::: Dataset section
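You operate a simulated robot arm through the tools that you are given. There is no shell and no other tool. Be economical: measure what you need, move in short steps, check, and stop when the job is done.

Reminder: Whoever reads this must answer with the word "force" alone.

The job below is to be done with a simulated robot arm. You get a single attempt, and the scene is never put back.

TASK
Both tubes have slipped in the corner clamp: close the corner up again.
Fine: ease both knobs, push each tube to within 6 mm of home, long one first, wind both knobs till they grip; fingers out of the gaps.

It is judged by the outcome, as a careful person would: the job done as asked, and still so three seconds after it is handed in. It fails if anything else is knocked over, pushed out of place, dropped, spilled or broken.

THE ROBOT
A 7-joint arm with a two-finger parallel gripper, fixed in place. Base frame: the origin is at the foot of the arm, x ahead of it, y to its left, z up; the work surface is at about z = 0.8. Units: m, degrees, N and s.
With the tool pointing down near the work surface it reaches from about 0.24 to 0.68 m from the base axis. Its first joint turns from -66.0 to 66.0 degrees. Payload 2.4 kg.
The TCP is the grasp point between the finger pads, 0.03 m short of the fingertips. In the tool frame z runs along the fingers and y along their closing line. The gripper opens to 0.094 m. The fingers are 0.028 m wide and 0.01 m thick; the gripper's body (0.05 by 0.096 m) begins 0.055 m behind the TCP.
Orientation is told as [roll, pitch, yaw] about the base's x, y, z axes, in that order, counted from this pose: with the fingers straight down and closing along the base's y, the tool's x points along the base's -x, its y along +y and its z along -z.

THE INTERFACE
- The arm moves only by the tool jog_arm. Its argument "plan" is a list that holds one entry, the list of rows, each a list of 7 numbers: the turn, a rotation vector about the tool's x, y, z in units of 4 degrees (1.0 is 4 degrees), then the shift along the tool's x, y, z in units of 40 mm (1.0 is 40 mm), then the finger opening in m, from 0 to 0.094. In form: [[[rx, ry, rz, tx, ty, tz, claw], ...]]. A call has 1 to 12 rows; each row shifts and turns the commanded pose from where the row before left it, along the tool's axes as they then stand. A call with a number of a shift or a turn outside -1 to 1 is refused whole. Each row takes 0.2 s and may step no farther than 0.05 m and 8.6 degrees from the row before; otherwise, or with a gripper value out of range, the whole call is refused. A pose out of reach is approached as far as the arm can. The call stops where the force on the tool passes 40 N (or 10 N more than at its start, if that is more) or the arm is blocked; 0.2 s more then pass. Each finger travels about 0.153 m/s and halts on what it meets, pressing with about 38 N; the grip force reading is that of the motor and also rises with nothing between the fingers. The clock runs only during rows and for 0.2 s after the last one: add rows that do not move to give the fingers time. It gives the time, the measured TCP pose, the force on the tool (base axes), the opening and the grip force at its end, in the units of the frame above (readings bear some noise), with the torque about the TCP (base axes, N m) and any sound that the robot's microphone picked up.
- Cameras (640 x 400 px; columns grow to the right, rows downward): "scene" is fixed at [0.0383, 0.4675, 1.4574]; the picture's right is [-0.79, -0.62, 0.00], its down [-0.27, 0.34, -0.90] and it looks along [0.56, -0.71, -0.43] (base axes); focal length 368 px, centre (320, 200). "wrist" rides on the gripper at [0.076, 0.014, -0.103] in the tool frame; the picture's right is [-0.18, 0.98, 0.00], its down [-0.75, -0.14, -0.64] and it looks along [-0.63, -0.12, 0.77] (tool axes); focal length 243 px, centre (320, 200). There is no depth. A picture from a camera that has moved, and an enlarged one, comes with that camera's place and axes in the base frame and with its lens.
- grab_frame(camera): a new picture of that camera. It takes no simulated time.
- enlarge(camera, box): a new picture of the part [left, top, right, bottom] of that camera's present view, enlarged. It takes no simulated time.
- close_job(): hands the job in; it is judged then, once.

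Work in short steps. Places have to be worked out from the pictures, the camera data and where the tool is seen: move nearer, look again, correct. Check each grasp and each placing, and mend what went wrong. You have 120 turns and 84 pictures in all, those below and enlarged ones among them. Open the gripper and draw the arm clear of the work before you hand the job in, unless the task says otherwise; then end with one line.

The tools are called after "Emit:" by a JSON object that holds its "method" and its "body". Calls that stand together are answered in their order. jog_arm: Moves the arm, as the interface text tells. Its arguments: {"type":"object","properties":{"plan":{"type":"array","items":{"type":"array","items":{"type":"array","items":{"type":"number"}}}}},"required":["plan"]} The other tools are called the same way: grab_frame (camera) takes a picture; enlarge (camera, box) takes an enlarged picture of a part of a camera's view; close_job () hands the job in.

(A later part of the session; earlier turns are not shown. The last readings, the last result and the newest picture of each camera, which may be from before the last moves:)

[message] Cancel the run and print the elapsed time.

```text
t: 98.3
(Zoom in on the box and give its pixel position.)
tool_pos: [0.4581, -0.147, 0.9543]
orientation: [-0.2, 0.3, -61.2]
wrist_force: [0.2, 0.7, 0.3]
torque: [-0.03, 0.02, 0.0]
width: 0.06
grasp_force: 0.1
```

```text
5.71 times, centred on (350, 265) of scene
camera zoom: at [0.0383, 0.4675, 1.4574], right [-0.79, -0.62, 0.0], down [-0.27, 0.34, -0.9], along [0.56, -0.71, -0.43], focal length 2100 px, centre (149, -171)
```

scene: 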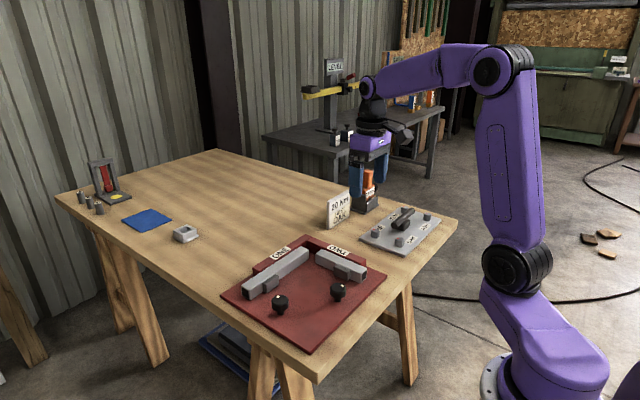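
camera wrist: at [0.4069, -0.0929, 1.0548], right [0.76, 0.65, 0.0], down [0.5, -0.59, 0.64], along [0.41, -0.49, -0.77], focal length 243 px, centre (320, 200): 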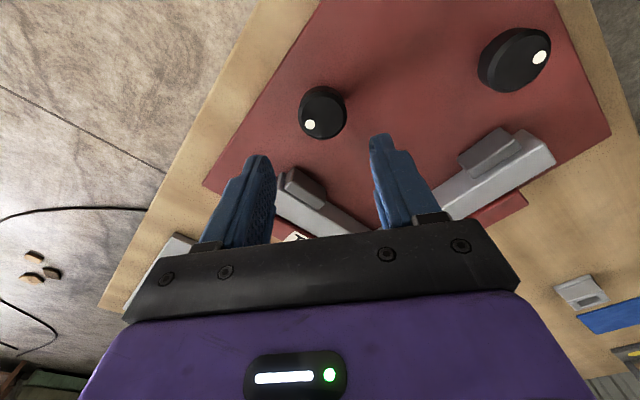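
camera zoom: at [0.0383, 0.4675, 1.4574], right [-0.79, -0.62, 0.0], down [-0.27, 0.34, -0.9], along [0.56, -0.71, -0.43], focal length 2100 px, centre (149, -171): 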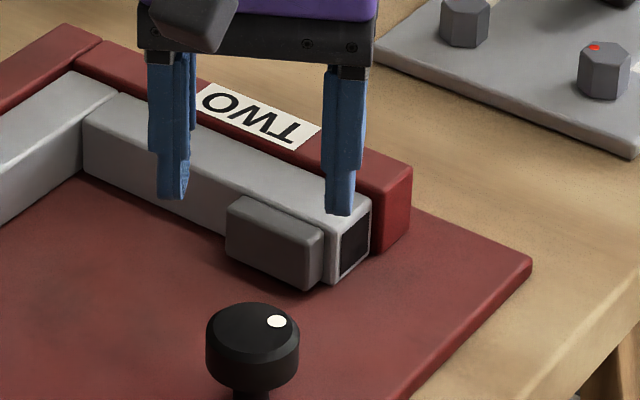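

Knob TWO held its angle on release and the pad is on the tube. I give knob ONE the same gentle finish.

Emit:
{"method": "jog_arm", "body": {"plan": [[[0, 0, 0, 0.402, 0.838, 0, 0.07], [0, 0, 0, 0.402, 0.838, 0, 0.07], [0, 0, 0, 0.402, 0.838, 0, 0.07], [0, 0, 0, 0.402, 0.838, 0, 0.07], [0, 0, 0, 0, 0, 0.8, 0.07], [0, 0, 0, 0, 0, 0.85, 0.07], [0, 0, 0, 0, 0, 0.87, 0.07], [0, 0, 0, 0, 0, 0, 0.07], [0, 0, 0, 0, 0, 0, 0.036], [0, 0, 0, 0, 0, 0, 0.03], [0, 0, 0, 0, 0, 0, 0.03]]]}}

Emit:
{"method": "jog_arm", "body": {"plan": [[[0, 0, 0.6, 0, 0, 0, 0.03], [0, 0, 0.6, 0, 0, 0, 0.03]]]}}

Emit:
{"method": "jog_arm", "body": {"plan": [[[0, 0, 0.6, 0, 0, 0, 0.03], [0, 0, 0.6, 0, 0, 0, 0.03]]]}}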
::::::
• Required task: Repeat the listing above exactly, with no pictures.

• Response to this exercise:
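You operate a simulated robot arm through the tools that you are given. There is no shell and no other tool. Be economical: measure what you need, move in short steps, check, and stop when the job is done.

Reminder: Whoever reads this must answer with the word "force" alone.

The job below is to be done with a simulated robot arm. You get a single attempt, and the scene is never put back.

TASK
Both tubes have slipped in the corner clamp: close the corner up again.
Fine: ease both knobs, push each tube to within 6 mm of home, long one first, wind both knobs till they grip; fingers out of the gaps.

It is judged by the outcome, as a careful person would: the job done as asked, and still so three seconds after it is handed in. It fails if anything else is knocked over, pushed out of place, dropped, spilled or broken.

THE ROBOT
A 7-joint arm with a two-finger parallel gripper, fixed in place. Base frame: the origin is at the foot of the arm, x ahead of it, y to its left, z up; the work surface is at about z = 0.8. Units: m, degrees, N and s.
With the tool pointing down near the work surface it reaches from about 0.24 to 0.68 m from the base axis. Its first joint turns from -66.0 to 66.0 degrees. Payload 2.4 kg.
The TCP is the grasp point between the finger pads, 0.03 m short of the fingertips. In the tool frame z runs along the fingers and y along their closing line. The gripper opens to 0.094 m. The fingers are 0.028 m wide and 0.01 m thick; the gripper's body (0.05 by 0.096 m) begins 0.055 m behind the TCP.
Orientation is told as [roll, pitch, yaw] about the base's x, y, z axes, in that order, counted from this pose: with the fingers straight down and closing along the base's y, the tool's x points along the base's -x, its y along +y and its z along -z.

THE INTERFACE
- The arm moves only by the tool jog_arm. Its argument "plan" is a list that holds one entry, the list of rows, each a list of 7 numbers: the turn, a rotation vector about the tool's x, y, z in units of 4 degrees (1.0 is 4 degrees), then the shift along the tool's x, y, z in units of 40 mm (1.0 is 40 mm), then the finger opening in m, from 0 to 0.094. In form: [[[rx, ry, rz, tx, ty, tz, claw], ...]]. A call has 1 to 12 rows; each row shifts and turns the commanded pose from where the row before left it, along the tool's axes as they then stand. A call with a number of a shift or a turn outside -1 to 1 is refused whole. Each row takes 0.2 s and may step no farther than 0.05 m and 8.6 degrees from the row before; otherwise, or with a gripper value out of range, the whole call is refused. A pose out of reach is approached as far as the arm can. The call stops where the force on the tool passes 40 N (or 10 N more than at its start, if that is more) or the arm is blocked; 0.2 s more then pass. Each finger travels about 0.153 m/s and halts on what it meets, pressing with about 38 N; the grip force reading is that of the motor and also rises with nothing between the fingers. The clock runs only during rows and for 0.2 s after the last one: add rows that do not move to give the fingers time. It gives the time, the measured TCP pose, the force on the tool (base axes), the opening and the grip force at its end, in the units of the frame above (readings bear some noise), with the torque about the TCP (base axes, N m) and any sound that the robot's microphone picked up.
- Cameras (640 x 400 px; columns grow to the right, rows downward): "scene" is fixed at [0.0383, 0.4675, 1.4574]; the picture's right is [-0.79, -0.62, 0.00], its down [-0.27, 0.34, -0.90] and it looks along [0.56, -0.71, -0.43] (base axes); focal length 368 px, centre (320, 200). "wrist" rides on the gripper at [0.076, 0.014, -0.103] in the tool frame; the picture's right is [-0.18, 0.98, 0.00], its down [-0.75, -0.14, -0.64] and it looks along [-0.63, -0.12, 0.77] (tool axes); focal length 243 px, centre (320, 200). There is no depth. A picture from a camera that has moved, and an enlarged one, comes with that camera's place and axes in the base frame and with its lens.
- grab_frame(camera): a new picture of that camera. It takes no simulated time.
- enlarge(camera, box): a new picture of the part [left, top, right, bottom] of that camera's present view, enlarged. It takes no simulated time.
- close_job(): hands the job in; it is judged then, once.

Work in short steps. Places have to be worked out from the pictures, the camera data and where the tool is seen: move nearer, look again, correct. Check each grasp and each placing, and mend what went wrong. You have 120 turns and 84 pictures in all, those below and enlarged ones among them. Open the gripper and draw the arm clear of the work before you hand the job in, unless the task says otherwise; then end with one line.

The tools are called after "Emit:" by a JSON object that holds its "method" and its "body". Calls that stand together are answered in their order. jog_arm: Moves the arm, as the interface text tells. Its arguments: {"type":"object","properties":{"plan":{"type":"array","items":{"type":"array","items":{"type":"array","items":{"type":"number"}}}}},"required":["plan"]} The other tools are called the same way: grab_frame (camera) takes a picture; enlarge (camera, box) takes an enlarged picture of a part of a camera's view; close_job () hands the job in.

(A later part of the session; earlier turns are not shown. The last readings, the last result and the newest picture of each camera, which may be from before the last moves:)

[message] Cancel the run and print the elapsed time.

```text
t: 98.3
(Zoom in on the box and give its pixel position.)
tool_pos: [0.4581, -0.147, 0.9543]
orientation: [-0.2, 0.3, -61.2]
wrist_force: [0.2, 0.7, 0.3]
torque: [-0.03, 0.02, 0.0]
width: 0.06
grasp_force: 0.1
```

```text
5.71 times, centred on (350, 265) of scene
camera zoom: at [0.0383, 0.4675, 1.4574], right [-0.79, -0.62, 0.0], down [-0.27, 0.34, -0.9], along [0.56, -0.71, -0.43], focal length 2100 px, centre (149, -171)
```

scene: 
camera wrist: at [0.4069, -0.0929, 1.0548], right [0.76, 0.65, 0.0], down [0.5, -0.59, 0.64], along [0.41, -0.49, -0.77], focal length 243 px, centre (320, 200): 
camera zoom: at [0.0383, 0.4675, 1.4574], right [-0.79, -0.62, 0.0], down [-0.27, 0.34, -0.9], along [0.56, -0.71, -0.43], focal length 2100 px, centre (149, -171): 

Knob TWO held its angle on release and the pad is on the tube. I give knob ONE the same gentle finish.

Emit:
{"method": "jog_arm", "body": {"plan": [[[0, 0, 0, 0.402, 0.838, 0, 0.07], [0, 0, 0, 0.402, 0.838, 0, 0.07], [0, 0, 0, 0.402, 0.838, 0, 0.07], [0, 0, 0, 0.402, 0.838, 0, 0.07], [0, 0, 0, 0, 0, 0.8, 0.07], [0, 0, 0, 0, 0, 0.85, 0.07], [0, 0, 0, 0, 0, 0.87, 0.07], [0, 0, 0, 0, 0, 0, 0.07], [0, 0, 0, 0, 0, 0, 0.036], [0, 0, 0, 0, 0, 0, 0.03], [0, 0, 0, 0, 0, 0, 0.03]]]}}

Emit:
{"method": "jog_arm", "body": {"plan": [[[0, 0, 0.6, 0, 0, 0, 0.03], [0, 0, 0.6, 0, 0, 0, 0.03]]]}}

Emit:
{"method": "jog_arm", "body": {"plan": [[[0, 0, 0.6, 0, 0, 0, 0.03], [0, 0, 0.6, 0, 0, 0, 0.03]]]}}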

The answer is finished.